TEXT EXTRACT:
:::

2017’nin başında burada bir başka söyleşi için Mithat Demirel’le buluşmuştuk. O Darüşşafaka’da genel menajerlik görevine getirilirken, siz de onun uzun yıllar çalıştığı ALBA Berlin’in başantrenörü olmuştunuz. Ve o gün bana 15 yıl önce, Yeniköy’deki bir kafede sizinle tanıştığı günü tüm detaylarıyla anlatmıştı. Kendisiyle Erdemir’de beraber bir sezon geçirmiş, hatta aktif kariyerinde çalıştığı son koç olmuştunuz. Bu örnekte olduğu gibi, kariyerlerin ötesine geçen arkadaşlıklar biriktirmek de farklı bir tatmin sağlıyor mu size?
Basketbol dünyasında bir kariyer inşa ediyorsanız, sadece profesyonel saiklerle hareket edemezsiniz bana kalırsa. Bu işten keyif duymalısınız. Ortak bir tutkuyu, basketbol sevgisini paylaştığınız insanlarla iletişim kurmak da bu keyfi yaşamanın en güzel yollarından biri. Basketbol içindeki insanları kendime yakın tutmaktan, onlarla bir şeyler paylaşmaktan çok mutlu oluyorum. Sosyal çevremin yüzde doksanının, basketbol ailesine mensup insanlar olduğunu görmek beni şaşırtmıyor.
Kariyeriniz ne kadar uzun olursa olsun, Mithat Demirel gibi özel karakterlere çok sık rastlamayacağınızı bilirsiniz. Ereğli gibi küçük bir şehirdeyken bile, sosyal becerileriyle girdiği her ortama pozitif bir şeyler katabilmiş biridir Mithat. İnsanları en zor anlarında bile gülümsetebilen biri. Onunla bir dostluk kurabildiğim için kendimi çok şanslı addediyorum. Mithat ve ben, hayata aynı pozitif duygularla yaklaşıyoruz – etrafımızdaki insanlarda güzel etkiler bırakmak bizim için çok önemli. Meslektaşlarımla ya da oyuncularımla iletişim kurarken de, ailemle ve dostlarımla iletişim kurarken de aynı değerlere göre hareket ederim. Örneğin sizinle bu söyleşiyi yaparken benim için asıl önemli olan ortaya çıkan iş değil, sizin buradan evinize keyifli bir sohbetin mutluluğuyla dönüp dönmeyeceğinizdir.

:::

YOUR TASKS:
1) Please copy out the portion of the text extract from "2017’nin başında burada" to "sağlıyor mu size?" without changes.
2) Produce the text that comes next in the text extract.

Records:
:::

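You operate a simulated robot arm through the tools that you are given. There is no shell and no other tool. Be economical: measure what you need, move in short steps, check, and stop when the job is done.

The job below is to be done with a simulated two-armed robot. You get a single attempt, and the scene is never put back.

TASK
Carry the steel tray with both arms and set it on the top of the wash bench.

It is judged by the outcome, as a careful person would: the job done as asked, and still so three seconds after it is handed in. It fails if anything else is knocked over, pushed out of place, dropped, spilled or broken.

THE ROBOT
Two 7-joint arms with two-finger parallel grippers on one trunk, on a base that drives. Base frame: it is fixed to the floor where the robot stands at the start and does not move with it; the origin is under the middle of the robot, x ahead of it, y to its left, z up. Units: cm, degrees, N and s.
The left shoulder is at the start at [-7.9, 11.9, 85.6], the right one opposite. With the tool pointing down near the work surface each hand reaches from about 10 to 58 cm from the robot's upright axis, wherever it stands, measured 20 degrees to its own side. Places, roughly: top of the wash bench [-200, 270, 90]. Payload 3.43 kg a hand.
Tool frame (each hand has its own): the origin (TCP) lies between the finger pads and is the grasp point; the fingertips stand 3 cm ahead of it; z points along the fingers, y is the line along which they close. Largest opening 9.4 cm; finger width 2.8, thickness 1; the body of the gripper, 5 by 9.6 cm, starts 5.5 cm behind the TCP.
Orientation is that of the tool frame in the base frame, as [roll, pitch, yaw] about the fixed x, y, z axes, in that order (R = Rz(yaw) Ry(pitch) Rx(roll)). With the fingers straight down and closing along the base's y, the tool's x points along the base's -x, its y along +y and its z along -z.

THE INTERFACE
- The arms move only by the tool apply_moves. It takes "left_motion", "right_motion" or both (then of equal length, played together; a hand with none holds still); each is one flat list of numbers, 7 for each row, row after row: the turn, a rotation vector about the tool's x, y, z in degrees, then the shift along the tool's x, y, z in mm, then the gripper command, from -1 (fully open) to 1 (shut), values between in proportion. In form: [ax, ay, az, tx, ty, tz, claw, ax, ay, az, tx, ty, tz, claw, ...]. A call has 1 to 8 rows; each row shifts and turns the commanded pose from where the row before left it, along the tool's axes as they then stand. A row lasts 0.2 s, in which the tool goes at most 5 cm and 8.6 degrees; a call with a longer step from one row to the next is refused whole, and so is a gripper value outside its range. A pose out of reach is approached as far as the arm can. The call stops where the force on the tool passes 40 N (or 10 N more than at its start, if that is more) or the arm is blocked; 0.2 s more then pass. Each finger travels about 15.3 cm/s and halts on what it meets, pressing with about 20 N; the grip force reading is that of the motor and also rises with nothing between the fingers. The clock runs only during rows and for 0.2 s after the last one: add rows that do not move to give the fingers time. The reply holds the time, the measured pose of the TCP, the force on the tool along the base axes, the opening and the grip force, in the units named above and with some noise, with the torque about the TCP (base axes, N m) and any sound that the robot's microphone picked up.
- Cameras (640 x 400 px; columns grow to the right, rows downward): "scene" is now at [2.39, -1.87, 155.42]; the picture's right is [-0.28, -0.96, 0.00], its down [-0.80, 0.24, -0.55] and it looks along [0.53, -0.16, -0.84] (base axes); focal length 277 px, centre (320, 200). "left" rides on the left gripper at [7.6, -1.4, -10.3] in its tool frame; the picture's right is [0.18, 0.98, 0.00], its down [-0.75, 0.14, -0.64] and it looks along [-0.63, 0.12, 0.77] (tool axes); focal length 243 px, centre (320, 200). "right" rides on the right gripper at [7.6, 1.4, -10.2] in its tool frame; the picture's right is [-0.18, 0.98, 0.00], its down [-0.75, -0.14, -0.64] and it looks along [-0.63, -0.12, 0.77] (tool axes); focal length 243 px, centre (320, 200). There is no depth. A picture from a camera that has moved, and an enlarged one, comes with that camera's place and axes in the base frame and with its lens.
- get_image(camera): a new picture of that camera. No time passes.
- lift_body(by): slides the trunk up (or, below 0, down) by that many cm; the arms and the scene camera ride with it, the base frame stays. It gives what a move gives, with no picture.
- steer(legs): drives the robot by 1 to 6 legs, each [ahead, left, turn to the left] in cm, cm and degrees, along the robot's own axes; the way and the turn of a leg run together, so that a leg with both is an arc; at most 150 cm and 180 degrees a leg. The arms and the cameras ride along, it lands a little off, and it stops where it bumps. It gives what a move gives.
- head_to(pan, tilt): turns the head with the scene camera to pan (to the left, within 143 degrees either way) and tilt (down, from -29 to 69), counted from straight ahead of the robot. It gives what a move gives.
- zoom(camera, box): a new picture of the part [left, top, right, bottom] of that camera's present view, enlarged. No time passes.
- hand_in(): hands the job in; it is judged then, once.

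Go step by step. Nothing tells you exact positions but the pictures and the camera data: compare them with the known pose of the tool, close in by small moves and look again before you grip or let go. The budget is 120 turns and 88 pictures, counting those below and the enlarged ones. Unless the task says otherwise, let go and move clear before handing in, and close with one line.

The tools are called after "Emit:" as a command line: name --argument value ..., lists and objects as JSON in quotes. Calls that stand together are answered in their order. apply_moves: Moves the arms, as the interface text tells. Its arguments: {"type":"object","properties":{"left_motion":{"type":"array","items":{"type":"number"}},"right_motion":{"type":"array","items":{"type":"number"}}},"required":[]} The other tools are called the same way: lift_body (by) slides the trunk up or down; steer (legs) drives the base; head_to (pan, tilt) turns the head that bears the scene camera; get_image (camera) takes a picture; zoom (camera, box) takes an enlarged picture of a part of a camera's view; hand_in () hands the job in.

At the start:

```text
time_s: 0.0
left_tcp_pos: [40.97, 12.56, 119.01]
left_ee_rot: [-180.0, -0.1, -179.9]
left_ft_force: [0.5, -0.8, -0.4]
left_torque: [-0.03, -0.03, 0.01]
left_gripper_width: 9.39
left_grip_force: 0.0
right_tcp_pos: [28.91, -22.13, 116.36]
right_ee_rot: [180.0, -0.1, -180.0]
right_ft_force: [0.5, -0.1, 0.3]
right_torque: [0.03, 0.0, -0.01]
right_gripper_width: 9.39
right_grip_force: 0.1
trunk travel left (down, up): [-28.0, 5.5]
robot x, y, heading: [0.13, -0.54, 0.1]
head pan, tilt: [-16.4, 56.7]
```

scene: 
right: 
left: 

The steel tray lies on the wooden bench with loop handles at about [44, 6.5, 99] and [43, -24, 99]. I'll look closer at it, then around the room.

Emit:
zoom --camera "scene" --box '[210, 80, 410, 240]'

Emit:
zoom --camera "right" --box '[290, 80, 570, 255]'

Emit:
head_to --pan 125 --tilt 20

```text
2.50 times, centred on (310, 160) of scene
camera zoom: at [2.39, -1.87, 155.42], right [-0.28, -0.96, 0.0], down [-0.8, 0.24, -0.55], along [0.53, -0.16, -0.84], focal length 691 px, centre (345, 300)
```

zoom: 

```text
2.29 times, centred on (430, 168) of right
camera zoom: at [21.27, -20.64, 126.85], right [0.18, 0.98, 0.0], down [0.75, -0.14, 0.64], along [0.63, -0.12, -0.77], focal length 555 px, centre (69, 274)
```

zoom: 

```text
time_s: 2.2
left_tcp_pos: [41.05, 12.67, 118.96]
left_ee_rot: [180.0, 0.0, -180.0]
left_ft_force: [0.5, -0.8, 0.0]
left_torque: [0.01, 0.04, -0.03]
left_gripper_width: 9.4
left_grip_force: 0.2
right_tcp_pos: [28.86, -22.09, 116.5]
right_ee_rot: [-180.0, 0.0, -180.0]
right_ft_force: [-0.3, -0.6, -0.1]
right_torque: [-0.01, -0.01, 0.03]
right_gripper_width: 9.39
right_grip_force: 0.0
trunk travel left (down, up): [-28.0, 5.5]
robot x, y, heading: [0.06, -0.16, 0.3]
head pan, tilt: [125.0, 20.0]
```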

:::

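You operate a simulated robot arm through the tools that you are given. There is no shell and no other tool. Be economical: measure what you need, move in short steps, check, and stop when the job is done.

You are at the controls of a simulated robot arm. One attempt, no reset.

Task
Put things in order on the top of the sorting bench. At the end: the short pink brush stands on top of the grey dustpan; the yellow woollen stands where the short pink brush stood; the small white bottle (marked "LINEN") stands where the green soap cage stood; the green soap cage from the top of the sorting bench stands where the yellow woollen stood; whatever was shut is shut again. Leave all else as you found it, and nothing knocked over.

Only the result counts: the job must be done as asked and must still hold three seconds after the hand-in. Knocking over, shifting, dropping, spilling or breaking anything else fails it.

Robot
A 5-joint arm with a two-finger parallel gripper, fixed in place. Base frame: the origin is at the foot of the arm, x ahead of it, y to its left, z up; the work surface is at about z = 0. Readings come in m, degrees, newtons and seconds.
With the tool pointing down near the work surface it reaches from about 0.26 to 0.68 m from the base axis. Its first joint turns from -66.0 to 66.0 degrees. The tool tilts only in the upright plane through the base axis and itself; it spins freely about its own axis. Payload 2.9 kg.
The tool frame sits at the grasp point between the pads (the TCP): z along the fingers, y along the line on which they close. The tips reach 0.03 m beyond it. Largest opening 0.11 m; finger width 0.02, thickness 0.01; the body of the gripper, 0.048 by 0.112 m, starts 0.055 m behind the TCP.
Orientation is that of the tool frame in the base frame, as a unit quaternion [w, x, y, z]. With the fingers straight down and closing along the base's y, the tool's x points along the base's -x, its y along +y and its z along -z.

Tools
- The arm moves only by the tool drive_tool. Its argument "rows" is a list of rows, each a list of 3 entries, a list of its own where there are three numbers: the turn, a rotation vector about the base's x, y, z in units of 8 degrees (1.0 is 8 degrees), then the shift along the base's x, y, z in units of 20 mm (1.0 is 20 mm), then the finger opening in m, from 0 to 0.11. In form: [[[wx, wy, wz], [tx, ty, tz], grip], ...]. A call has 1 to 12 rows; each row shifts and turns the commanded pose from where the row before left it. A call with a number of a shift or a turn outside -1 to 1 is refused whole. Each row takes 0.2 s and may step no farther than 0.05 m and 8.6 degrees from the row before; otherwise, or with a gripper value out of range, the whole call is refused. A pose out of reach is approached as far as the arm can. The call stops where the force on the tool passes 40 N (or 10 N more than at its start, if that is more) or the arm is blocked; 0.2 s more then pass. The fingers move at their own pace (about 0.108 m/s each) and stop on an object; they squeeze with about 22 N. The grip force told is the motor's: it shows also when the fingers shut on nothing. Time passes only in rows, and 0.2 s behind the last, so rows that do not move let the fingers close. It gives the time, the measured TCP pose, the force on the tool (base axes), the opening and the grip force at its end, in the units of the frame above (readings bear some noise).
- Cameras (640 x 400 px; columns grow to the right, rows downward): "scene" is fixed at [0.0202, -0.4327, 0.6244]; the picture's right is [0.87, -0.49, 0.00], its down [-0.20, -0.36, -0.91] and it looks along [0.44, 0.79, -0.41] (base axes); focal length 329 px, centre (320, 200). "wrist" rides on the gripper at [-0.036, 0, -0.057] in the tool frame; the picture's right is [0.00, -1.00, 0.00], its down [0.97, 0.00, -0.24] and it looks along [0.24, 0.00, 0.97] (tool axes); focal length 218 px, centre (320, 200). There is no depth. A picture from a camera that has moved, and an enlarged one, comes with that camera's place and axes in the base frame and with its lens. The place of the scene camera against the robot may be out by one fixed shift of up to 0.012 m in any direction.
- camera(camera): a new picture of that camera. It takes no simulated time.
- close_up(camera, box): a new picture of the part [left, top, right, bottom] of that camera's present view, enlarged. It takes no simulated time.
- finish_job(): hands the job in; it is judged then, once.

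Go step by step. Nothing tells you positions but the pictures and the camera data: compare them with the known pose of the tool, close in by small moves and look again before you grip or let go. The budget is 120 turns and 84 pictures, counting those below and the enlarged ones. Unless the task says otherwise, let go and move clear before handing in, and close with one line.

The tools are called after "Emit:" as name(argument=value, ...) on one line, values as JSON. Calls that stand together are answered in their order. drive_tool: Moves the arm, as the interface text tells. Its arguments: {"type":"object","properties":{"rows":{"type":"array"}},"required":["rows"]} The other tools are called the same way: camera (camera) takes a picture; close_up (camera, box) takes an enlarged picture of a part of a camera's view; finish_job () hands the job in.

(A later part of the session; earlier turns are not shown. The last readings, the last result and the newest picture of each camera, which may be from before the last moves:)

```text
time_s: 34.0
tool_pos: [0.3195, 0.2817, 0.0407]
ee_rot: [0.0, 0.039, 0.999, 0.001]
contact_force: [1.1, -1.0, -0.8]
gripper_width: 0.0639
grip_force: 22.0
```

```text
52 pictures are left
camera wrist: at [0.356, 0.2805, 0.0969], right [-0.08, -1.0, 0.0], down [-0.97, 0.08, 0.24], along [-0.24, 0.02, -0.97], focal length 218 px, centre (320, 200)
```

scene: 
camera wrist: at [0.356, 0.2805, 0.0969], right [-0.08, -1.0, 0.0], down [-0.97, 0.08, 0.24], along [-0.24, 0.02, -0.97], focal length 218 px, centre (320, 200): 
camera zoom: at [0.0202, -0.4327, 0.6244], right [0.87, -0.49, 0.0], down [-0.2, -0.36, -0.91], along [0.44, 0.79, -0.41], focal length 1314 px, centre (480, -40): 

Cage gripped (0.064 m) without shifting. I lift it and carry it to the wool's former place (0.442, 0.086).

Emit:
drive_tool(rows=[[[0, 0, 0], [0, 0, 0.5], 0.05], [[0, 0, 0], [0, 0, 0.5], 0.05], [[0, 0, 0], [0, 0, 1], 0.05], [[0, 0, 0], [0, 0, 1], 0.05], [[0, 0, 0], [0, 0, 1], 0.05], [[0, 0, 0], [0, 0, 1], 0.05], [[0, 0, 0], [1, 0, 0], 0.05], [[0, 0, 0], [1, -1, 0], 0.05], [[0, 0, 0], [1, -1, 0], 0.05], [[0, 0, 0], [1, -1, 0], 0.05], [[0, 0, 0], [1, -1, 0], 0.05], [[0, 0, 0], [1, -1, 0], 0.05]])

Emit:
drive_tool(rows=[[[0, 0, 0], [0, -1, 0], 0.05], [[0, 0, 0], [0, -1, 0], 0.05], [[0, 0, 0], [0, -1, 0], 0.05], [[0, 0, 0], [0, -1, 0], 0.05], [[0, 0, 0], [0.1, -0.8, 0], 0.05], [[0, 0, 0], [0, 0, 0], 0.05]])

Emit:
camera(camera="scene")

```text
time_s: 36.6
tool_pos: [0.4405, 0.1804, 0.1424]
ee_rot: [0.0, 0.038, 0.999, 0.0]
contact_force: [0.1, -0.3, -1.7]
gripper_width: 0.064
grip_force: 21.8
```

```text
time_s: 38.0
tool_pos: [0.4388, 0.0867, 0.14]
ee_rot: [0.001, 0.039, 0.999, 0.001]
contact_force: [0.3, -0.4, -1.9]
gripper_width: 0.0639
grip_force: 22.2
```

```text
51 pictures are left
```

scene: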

:::

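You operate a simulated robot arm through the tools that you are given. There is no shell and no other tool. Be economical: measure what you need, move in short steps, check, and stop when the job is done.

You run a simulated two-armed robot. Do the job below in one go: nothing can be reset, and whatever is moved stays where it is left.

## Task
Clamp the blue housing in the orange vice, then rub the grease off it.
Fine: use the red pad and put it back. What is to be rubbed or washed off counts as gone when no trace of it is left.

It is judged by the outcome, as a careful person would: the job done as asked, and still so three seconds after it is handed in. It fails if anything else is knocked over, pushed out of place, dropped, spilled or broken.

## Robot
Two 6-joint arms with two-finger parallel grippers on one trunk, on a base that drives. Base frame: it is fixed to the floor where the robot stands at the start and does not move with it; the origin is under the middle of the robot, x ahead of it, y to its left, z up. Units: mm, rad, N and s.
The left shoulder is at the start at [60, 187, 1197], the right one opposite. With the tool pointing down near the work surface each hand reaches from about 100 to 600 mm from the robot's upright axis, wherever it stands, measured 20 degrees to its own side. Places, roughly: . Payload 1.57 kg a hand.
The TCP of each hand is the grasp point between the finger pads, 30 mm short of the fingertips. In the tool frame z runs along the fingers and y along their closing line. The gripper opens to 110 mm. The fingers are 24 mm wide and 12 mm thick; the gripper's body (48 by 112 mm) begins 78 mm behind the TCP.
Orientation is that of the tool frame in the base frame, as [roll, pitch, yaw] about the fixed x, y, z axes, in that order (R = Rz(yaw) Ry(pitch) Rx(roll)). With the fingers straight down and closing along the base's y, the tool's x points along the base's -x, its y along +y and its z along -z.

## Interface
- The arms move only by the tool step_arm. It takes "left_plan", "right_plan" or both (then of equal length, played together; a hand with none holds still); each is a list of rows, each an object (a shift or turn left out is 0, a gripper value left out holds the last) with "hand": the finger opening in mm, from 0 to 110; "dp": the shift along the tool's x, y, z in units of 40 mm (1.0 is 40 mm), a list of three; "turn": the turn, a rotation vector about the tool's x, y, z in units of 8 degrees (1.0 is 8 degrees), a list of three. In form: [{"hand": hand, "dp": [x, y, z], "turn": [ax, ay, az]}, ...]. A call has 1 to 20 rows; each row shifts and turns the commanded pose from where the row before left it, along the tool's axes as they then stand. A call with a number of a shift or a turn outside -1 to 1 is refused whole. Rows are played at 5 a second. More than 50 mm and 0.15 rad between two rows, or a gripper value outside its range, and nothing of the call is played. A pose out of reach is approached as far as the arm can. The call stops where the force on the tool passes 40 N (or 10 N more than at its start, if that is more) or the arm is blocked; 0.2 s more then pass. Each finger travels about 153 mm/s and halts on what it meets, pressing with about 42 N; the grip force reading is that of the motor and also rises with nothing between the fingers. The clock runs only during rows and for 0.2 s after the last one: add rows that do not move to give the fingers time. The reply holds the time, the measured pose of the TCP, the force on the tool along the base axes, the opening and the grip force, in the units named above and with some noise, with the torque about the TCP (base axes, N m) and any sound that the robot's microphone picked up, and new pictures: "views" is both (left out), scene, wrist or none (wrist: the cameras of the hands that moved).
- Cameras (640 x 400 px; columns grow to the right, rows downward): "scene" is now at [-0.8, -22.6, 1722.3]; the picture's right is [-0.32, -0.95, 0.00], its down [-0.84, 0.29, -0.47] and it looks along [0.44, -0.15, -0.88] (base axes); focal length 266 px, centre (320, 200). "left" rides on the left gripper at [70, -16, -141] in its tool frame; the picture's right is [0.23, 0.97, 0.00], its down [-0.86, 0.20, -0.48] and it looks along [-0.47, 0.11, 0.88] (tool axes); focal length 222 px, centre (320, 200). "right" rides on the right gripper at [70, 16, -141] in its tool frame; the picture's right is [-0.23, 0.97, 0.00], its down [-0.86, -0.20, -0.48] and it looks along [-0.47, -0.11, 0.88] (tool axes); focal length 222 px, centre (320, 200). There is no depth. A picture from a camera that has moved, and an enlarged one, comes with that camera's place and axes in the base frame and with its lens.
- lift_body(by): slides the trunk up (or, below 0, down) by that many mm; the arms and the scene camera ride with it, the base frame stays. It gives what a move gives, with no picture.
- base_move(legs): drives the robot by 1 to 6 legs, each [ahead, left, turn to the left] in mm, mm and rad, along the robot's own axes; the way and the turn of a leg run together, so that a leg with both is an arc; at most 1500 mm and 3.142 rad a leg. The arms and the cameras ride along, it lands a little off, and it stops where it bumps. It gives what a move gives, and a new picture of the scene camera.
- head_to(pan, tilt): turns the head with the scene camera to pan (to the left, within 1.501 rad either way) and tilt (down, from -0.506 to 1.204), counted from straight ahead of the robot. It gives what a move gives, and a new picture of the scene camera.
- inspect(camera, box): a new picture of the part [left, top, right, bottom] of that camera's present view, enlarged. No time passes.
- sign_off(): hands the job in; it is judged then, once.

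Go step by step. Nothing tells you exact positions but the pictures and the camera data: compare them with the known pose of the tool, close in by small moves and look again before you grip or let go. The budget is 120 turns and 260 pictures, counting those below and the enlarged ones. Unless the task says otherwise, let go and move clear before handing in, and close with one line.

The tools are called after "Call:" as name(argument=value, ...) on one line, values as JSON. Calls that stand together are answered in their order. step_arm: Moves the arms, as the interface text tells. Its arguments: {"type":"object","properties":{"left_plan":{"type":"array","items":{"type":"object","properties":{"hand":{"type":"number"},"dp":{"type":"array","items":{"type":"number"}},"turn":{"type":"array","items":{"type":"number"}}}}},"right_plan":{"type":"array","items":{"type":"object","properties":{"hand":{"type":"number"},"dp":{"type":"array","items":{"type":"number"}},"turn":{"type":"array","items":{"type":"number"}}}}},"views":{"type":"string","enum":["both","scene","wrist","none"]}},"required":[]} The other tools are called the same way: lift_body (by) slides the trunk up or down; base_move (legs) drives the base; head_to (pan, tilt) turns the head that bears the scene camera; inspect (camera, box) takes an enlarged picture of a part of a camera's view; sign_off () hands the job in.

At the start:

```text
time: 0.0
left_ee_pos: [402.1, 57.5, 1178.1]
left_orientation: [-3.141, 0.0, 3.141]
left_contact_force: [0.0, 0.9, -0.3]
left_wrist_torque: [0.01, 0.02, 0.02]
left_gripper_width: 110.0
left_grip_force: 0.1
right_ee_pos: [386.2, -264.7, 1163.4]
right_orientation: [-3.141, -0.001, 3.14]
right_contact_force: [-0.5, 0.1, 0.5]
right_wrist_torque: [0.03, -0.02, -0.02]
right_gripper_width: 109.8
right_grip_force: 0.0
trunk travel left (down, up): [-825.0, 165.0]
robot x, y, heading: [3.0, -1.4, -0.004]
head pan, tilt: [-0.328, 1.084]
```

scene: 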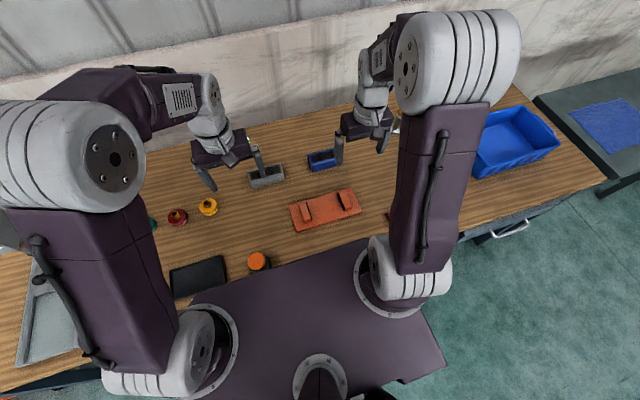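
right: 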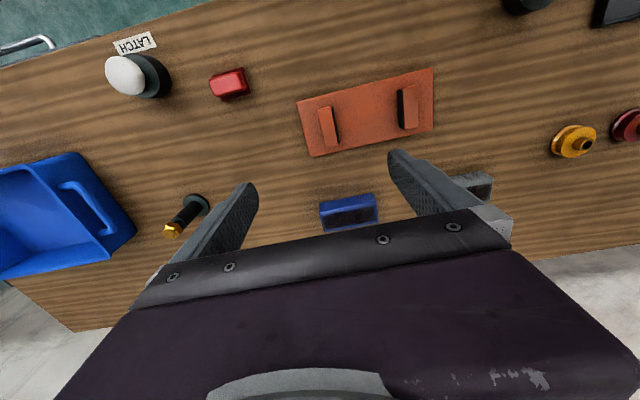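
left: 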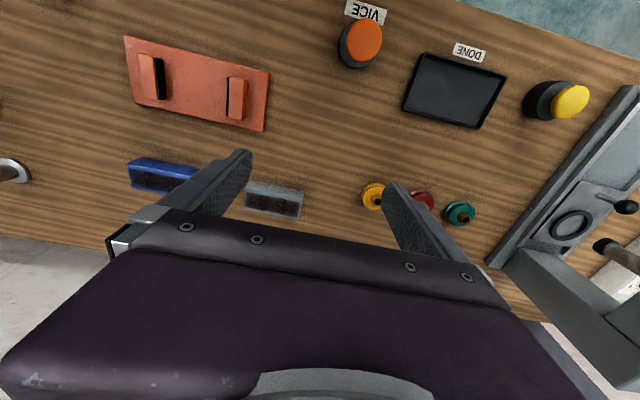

:::

ANSWERS PER TASK:
1)
2017’nin başında burada bir başka söyleşi için Mithat Demirel’le buluşmuştuk. O Darüşşafaka’da genel menajerlik görevine getirilirken, siz de onun uzun yıllar çalıştığı ALBA Berlin’in başantrenörü olmuştunuz. Ve o gün bana 15 yıl önce, Yeniköy’deki bir kafede sizinle tanıştığı günü tüm detaylarıyla anlatmıştı. Kendisiyle Erdemir’de beraber bir sezon geçirmiş, hatta aktif kariyerinde çalıştığı son koç olmuştunuz. Bu örnekte olduğu gibi, kariyerlerin ötesine geçen arkadaşlıklar biriktirmek de farklı bir tatmin sağlıyor mu size?

2)
Türkiye’de bu hamurdan gelen çok fazla koç olmadığı gibi, olanların da yeterince değer görmediğini gözlemliyorum. Hatta bu “oyuncu koçu” ifadesi bir tür tahkire bulanıyor çoğu zaman, bir koçun “teknik açıdan yetersiz” olduğunu söylemenin siyaseten doğru biçimiymiş gibi. Ama bana kalırsa güçlü iletişim becerileri, “oyuncu koçu” nişanını almak için tek başına yeterli değil. Oyuncuyu yukarı çekmek adına A planından feragat etme esnekliği gösterebilmek de bir o kadar önemli bence. Siz bunu da yapabilen koçlardansınız. Oyuncuya “Ben burada böyle bir şey oynatacağım, sana da şu rolü biçtim” demeyi tercih etmiyorsunuz.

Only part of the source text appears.